» SET PROBLEM 1: Copy out the lines of the records below, and only those lines, from the one with "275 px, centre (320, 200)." through the one with "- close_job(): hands", exactly as they appear. Use a Markdown table whose columns are Count (a running number) and Line text (the line), and skip blank lines.

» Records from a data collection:
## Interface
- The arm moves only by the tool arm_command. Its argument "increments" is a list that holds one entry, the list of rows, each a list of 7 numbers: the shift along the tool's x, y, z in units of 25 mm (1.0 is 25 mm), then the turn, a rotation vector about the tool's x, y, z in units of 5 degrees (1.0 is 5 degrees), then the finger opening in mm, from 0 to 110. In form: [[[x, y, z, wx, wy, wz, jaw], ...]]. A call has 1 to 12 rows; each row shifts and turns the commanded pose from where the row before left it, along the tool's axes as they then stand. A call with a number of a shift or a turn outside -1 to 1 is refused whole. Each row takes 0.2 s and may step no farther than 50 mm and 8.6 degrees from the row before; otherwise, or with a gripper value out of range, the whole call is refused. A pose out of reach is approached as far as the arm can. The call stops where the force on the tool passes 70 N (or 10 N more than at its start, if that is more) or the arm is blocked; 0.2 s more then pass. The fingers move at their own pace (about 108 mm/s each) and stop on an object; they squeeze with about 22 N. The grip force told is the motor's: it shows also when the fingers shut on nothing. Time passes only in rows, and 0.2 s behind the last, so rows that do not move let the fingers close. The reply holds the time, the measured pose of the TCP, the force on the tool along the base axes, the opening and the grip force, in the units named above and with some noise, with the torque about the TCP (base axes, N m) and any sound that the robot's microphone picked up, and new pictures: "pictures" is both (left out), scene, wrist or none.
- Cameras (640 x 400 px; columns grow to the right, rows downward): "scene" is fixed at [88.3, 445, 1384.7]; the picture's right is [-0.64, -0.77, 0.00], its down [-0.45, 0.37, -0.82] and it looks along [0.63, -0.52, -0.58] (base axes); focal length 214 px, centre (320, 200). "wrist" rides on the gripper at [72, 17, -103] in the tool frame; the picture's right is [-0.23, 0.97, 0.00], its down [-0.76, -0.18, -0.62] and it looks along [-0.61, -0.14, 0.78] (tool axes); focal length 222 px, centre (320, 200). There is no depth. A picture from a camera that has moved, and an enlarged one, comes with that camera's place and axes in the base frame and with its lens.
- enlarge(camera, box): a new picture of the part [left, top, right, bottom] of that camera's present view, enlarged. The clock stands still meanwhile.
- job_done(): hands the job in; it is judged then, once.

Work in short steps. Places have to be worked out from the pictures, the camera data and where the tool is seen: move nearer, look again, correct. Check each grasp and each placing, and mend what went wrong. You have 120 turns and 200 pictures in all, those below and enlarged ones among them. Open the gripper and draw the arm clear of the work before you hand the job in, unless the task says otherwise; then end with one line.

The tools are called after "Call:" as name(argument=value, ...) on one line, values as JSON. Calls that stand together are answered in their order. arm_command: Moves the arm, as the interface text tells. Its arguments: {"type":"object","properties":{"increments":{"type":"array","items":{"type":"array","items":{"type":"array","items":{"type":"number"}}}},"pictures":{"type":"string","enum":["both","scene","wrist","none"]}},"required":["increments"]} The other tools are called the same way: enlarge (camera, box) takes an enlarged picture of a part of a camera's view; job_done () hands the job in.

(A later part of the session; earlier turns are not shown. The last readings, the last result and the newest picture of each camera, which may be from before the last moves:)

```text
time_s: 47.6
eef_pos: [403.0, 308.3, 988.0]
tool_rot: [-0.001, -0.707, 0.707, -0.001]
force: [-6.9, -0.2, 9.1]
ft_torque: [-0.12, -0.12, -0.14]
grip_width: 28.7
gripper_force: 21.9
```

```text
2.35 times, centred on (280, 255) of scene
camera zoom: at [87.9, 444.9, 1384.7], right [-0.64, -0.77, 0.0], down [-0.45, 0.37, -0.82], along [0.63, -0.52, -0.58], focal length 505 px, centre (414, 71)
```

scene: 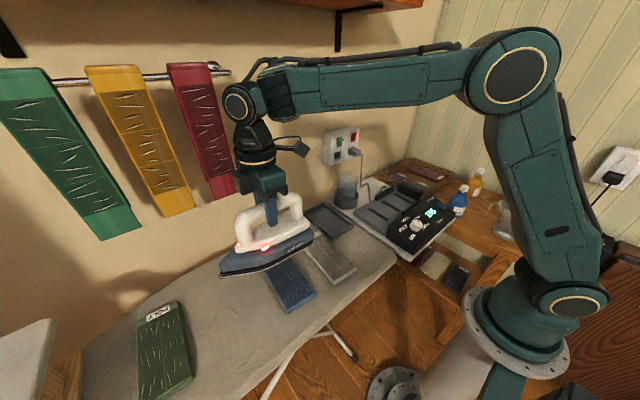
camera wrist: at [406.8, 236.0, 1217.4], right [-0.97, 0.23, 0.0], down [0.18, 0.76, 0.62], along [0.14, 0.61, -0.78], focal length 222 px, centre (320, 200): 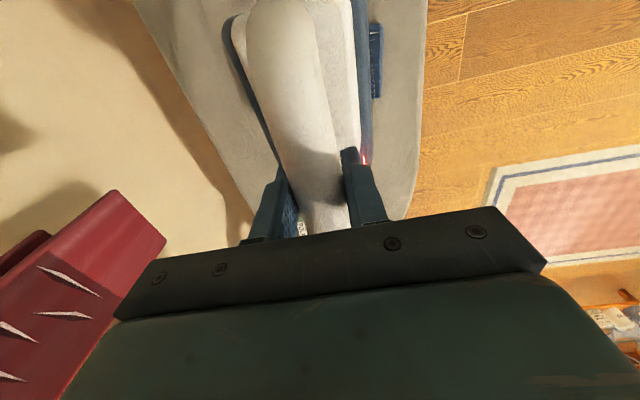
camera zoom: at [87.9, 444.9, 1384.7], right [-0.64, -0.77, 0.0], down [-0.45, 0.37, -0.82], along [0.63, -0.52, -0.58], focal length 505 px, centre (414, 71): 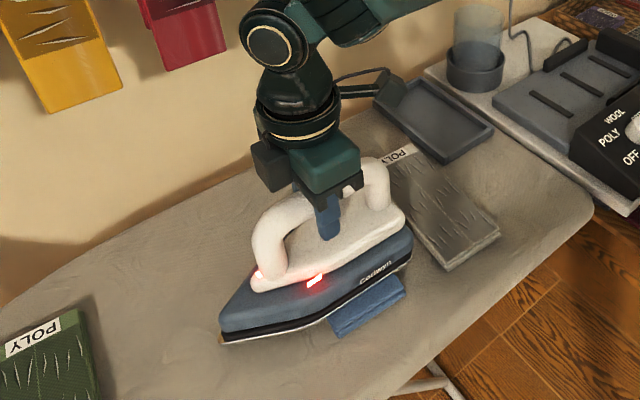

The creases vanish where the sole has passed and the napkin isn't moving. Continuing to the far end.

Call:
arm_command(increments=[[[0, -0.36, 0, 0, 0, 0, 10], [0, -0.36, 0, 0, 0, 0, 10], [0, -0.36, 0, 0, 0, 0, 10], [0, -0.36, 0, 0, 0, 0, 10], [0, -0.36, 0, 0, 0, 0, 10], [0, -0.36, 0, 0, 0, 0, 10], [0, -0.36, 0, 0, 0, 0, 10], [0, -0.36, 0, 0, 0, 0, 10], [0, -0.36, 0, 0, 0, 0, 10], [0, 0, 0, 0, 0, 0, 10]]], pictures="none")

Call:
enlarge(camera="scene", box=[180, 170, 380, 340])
==
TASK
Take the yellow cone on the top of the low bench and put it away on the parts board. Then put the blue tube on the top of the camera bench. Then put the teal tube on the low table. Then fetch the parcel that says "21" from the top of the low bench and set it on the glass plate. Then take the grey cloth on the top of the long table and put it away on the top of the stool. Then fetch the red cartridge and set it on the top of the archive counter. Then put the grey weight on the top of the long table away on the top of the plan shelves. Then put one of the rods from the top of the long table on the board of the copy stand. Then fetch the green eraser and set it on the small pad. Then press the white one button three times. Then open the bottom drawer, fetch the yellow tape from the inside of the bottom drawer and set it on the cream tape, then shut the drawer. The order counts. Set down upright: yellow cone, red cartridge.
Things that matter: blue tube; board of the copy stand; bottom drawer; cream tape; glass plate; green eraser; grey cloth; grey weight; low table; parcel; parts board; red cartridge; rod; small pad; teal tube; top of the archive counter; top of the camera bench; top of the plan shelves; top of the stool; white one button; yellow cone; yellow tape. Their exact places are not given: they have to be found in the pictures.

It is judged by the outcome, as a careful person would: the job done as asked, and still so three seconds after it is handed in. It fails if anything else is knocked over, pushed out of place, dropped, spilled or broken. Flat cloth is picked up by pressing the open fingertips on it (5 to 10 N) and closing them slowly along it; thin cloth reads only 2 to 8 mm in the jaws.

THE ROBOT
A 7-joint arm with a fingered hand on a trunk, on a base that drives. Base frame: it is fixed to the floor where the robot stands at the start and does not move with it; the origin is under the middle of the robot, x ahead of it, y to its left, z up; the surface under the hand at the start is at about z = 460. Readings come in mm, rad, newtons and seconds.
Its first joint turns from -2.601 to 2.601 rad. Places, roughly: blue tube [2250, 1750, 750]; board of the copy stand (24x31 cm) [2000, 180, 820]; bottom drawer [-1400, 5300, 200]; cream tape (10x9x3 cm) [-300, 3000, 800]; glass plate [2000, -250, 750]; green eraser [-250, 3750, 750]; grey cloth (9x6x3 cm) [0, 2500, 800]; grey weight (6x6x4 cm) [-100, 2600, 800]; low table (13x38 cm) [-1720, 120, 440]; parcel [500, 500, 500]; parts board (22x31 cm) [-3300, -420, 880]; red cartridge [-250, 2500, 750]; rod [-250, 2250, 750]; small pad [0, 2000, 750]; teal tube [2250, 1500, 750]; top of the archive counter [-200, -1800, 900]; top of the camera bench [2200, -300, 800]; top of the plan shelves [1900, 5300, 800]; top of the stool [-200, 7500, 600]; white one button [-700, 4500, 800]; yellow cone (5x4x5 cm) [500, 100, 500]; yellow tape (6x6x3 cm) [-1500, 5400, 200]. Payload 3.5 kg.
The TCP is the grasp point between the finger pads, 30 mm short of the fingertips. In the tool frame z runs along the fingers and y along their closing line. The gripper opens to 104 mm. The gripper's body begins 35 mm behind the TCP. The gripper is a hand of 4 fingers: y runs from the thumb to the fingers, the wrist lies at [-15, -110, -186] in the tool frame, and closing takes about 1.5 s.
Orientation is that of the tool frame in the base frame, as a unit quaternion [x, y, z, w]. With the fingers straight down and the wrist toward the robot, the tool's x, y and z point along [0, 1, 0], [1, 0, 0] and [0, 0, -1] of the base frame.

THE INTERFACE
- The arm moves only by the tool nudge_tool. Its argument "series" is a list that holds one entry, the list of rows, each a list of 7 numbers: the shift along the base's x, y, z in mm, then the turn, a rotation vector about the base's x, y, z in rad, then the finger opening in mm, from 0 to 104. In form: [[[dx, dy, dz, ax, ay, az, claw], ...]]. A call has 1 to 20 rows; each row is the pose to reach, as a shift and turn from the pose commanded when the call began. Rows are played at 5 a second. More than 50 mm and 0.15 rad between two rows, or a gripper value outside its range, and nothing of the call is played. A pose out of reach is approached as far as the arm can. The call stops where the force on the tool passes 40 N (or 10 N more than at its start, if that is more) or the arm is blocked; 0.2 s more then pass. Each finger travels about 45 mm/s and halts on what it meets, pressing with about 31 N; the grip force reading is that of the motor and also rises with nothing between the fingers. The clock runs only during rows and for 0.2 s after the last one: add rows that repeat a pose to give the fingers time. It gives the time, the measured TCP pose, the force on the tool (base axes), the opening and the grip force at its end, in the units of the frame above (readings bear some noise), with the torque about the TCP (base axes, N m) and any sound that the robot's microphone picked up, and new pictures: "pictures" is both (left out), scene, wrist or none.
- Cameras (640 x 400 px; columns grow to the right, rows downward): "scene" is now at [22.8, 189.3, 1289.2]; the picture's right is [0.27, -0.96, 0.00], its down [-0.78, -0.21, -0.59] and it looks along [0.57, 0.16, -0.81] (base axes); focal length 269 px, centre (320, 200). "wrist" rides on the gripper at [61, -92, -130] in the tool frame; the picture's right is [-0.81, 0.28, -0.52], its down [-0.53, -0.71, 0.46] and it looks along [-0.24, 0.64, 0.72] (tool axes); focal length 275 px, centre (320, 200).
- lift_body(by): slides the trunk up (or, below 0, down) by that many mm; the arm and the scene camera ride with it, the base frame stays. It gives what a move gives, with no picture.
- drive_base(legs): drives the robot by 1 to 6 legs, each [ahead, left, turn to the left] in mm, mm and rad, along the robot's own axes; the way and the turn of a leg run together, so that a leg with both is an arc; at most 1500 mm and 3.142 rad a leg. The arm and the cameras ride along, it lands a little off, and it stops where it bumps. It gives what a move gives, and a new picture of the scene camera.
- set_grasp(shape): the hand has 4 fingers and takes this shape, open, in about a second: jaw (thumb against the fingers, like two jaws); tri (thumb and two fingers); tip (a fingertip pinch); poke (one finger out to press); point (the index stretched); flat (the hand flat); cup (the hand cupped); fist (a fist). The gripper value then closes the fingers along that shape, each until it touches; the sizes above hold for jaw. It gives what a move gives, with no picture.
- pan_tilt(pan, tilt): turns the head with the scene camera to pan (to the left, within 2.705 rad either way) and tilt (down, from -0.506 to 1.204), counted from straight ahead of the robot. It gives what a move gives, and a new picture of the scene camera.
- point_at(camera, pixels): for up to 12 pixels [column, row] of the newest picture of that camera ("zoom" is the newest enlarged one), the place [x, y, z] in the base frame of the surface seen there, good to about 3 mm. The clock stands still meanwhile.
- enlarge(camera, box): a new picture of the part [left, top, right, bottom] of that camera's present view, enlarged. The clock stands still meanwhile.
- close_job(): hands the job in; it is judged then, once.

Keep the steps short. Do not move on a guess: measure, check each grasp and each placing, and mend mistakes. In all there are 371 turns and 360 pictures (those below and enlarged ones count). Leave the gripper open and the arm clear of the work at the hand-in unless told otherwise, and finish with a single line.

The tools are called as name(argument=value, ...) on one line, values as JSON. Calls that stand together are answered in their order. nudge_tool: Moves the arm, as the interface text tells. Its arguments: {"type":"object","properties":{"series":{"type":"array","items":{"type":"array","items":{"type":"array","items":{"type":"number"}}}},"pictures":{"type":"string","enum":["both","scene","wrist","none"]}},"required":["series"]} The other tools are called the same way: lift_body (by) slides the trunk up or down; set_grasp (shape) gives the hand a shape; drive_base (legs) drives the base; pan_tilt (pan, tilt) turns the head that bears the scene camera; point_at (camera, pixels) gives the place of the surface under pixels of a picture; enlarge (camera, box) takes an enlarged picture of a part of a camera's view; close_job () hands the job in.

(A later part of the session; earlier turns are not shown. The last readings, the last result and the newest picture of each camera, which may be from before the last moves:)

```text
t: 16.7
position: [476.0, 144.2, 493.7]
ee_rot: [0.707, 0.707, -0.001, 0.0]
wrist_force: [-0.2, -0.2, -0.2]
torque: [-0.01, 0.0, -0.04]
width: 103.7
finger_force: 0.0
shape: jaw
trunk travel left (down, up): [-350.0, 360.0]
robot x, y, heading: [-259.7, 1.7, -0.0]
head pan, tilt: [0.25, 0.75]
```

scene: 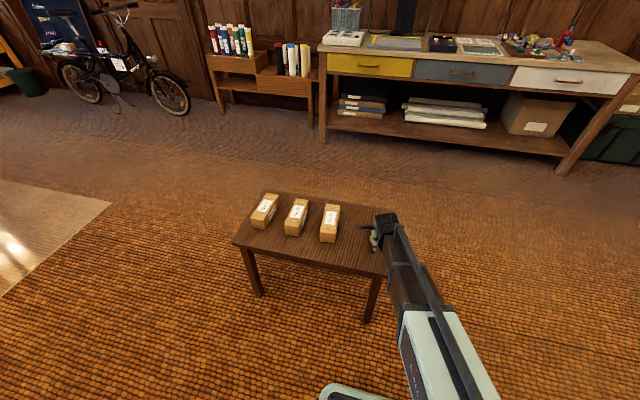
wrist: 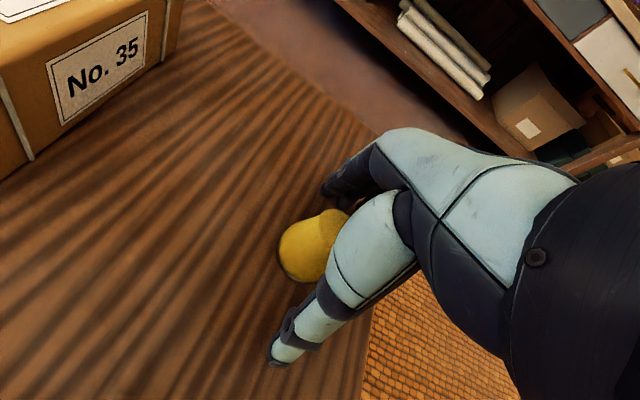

» TEXT SEGMENT:
If the technology had existed back in the 80s, I have no doubt
we’d be doing the things that make us condemn this generation for (texting and
driving, texting while talking to each other, airing copious amounts of dirty
laundry on Facebook, taking selfie and selfie after selfie, and binge watching
their favorite shows on Netflix).
In fact, last night at Cash’s T ball practice, I looked
around and saw that every adult (save one) at one point was not paying
attention to their kids. Instead they
were staring at the black screens in their hands. So maybe we have become just like this
current generation (and, oh by the way, the current generation of kids had
their phones away. They were playing and
coaching our kids). And even the kids’ older
siblings were playing in the park and running around – there wasn’t an iPad or
digital device in sight . . . other than the ones their parents were using.
But as I look at my students (both my College in the High
School students at LHS and my students earning remedial credits at the ALC this
summer), I do have concerns.
I have concerns that students are too distracted. They lack what Cal Newport class the ability
to do deep
work. Simply put, he wonders if
young people will have the power of concentration to focus on hard tasks for
long periods of time. This might include
focusing on building a house, sending a detailed email to a customer, or
writing a coherent paper in order to get them through college.
For my College Comp students, I have taken to setting a
large box on a table at the front of the room and demanding they all (me
included too) place their phones in the box while they work. This isn’t every day, but when we need to get
some deep work done – such as reading several chapters or developing a thesis –
they need to be able to focus without the digital distractions.
And to be fair, that is all they are. Distractions.
Has a post on Instagram or a Snapchat ever really changed someone’s
life? I’m still waiting to see it. Most of it is just status up dates or trivial
information.
Right now I have a student who is plenty bright and
talented, yet she lives to check her phone.
This is the ALC. If this were
LHS, I’d ask her to place her phone in the box.
But since it’s summer school, I place the burden squarely on the kids to
manage their time and earn their remedial credits. So she is constantly drawn into the drama
that is going on in her phone.
After school I was driving home and saw her walking down
main street staring at her phone and typing with her thumb. I thought, what could be so important that
she has to respond at this very moment?
I mean I’m an adult who loves my life.
I have an amazing family. I’m
very successful at my job. I constantly
try to help and connect with people.
Yet, I don’t have any drama going on.
I mean if anyone should be on their damn phone 24/7, shouldn’t it be an
adult with all this stuff going on in my life?
I worried that maybe this girl - and a whole generation - are becoming addicted to the drama of social media.
What will happen when she has a husband and a family? Will she still feel compelled to have drama? What will happen to her family? If she is so addicted to drama, will she ever even be able to land a husband and a family? Or because she feels the need for drama, will that sabotage all of her future relationships? Since normal, healthy relationships are minimal on the drama, will a normal, healthy relationship seem unnatural to her without the inherent drama she has grown up on?

» SET PROBLEM 2: Show the exact text of the text segment starting from "And to be fair, that" and stopping at the end of "in the box.".

» EXERCISE SOLUTION 1:
| Count | Line text |
|---|---|
| 1 | - Cameras (640 x 400 px; columns grow to the right, rows downward): "scene" is now at [22.8, 189.3, 1289.2]; the picture's right is [0.27, -0.96, 0.00], its down [-0.78, -0.21, -0.59] and it looks along [0.57, 0.16, -0.81] (base axes); focal length 269 px, centre (320, 200). "wrist" rides on the gripper at [61, -92, -130] in the tool frame; the picture's right is [-0.81, 0.28, -0.52], its down [-0.53, -0.71, 0.46] and it looks along [-0.24, 0.64, 0.72] (tool axes); focal length 275 px, centre (320, 200). |
| 2 | - lift_body(by): slides the trunk up (or, below 0, down) by that many mm; the arm and the scene camera ride with it, the base frame stays. It gives what a move gives, with no picture. |
| 3 | - drive_base(legs): drives the robot by 1 to 6 legs, each [ahead, left, turn to the left] in mm, mm and rad, along the robot's own axes; the way and the turn of a leg run together, so that a leg with both is an arc; at most 1500 mm and 3.142 rad a leg. The arm and the cameras ride along, it lands a little off, and it stops where it bumps. It gives what a move gives, and a new picture of the scene camera. |
| 4 | - set_grasp(shape): the hand has 4 fingers and takes this shape, open, in about a second: jaw (thumb against the fingers, like two jaws); tri (thumb and two fingers); tip (a fingertip pinch); poke (one finger out to press); point (the index stretched); flat (the hand flat); cup (the hand cupped); fist (a fist). The gripper value then closes the fingers along that shape, each until it touches; the sizes above hold for jaw. It gives what a move gives, with no picture. |
| 5 | - pan_tilt(pan, tilt): turns the head with the scene camera to pan (to the left, within 2.705 rad either way) and tilt (down, from -0.506 to 1.204), counted from straight ahead of the robot. It gives what a move gives, and a new picture of the scene camera. |
| 6 | - point_at(camera, pixels): for up to 12 pixels [column, row] of the newest picture of that camera ("zoom" is the newest enlarged one), the place [x, y, z] in the base frame of the surface seen there, good to about 3 mm. The clock stands still meanwhile. |
| 7 | - enlarge(camera, box): a new picture of the part [left, top, right, bottom] of that camera's present view, enlarged. The clock stands still meanwhile. |
| 8 | - close_job(): hands the job in; it is judged then, once. |

» EXERCISE SOLUTION 2:
And to be fair, that is all they are. Distractions.
Has a post on Instagram or a Snapchat ever really changed someone’s
life? I’m still waiting to see it. Most of it is just status up dates or trivial
information.
Right now I have a student who is plenty bright and
talented, yet she lives to check her phone.
This is the ALC. If this were
LHS, I’d ask her to place her phone in the box.